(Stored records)
* Begin *

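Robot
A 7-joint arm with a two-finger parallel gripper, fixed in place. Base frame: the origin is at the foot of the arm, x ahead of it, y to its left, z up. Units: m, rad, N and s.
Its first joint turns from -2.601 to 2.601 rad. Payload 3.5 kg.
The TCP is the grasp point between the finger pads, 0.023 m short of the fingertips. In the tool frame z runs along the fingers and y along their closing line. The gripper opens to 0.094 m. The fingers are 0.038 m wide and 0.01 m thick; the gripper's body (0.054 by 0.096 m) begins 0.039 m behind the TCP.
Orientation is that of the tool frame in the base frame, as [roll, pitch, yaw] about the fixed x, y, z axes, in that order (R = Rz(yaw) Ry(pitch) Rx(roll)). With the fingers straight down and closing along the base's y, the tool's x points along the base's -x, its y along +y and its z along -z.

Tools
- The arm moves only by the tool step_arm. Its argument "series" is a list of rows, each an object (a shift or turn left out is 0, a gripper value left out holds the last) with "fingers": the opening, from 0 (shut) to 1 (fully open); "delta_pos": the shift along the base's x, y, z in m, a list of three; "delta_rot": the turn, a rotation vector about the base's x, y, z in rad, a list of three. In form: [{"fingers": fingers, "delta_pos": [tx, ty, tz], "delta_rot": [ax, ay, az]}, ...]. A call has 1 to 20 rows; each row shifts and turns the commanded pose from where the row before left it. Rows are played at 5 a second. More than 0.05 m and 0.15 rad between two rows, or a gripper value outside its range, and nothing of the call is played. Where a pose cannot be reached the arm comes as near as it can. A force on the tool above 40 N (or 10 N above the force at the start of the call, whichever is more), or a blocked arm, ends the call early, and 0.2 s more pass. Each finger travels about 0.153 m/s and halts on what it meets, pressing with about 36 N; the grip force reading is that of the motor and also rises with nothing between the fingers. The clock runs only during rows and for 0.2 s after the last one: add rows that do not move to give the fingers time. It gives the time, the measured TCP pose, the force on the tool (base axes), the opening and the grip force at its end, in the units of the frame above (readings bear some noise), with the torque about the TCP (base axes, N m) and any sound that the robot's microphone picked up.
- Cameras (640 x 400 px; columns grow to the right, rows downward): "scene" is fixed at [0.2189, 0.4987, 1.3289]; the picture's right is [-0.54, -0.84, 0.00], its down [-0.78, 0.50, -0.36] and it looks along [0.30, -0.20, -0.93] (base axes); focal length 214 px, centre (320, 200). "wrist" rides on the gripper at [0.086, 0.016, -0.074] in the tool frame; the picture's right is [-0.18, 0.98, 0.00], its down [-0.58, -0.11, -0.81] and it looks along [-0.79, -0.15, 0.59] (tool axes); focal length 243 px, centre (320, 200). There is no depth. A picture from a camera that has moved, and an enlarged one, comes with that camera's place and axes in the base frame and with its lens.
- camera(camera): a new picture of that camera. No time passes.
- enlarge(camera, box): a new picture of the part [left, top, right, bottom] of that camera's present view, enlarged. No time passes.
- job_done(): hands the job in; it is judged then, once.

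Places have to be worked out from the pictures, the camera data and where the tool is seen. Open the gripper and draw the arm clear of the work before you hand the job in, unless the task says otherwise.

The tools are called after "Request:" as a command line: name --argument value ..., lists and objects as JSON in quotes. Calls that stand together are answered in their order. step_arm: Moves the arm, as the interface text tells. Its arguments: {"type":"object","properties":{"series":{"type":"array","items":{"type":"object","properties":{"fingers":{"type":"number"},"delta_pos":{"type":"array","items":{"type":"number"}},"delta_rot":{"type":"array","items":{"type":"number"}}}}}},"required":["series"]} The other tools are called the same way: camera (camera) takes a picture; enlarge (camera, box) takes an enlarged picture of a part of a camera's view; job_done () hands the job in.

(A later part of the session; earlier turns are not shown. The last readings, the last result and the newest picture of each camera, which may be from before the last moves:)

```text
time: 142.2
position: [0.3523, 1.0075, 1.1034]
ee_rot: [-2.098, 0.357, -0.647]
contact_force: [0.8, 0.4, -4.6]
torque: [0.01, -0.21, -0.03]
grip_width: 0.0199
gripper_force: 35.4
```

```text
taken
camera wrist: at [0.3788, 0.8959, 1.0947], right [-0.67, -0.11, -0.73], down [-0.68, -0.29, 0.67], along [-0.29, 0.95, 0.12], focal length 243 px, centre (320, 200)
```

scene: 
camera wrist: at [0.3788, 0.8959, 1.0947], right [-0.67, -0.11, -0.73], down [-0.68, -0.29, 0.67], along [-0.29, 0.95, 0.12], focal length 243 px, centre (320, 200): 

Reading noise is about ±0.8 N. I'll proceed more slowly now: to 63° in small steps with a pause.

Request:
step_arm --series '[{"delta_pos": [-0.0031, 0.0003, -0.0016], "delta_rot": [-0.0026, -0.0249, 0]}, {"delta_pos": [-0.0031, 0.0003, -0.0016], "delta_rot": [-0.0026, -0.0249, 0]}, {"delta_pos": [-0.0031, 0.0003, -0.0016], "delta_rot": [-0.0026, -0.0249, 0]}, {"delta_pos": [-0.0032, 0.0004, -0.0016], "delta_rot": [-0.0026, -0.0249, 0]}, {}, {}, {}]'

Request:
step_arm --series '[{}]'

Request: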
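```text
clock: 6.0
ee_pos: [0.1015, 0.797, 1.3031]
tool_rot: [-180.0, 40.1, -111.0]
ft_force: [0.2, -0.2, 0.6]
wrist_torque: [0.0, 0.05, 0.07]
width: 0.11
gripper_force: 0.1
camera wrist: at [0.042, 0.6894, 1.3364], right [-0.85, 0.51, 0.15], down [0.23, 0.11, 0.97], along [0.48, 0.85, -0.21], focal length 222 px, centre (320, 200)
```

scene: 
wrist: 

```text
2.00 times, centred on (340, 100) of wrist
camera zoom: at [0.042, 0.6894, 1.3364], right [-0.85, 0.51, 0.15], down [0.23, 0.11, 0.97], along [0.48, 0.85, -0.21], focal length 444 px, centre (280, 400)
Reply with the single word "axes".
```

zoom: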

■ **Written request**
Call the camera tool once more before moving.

* End *

■ **Written request**
Report only the number of lines in the data above that contain "part".

■ **Expected output**
3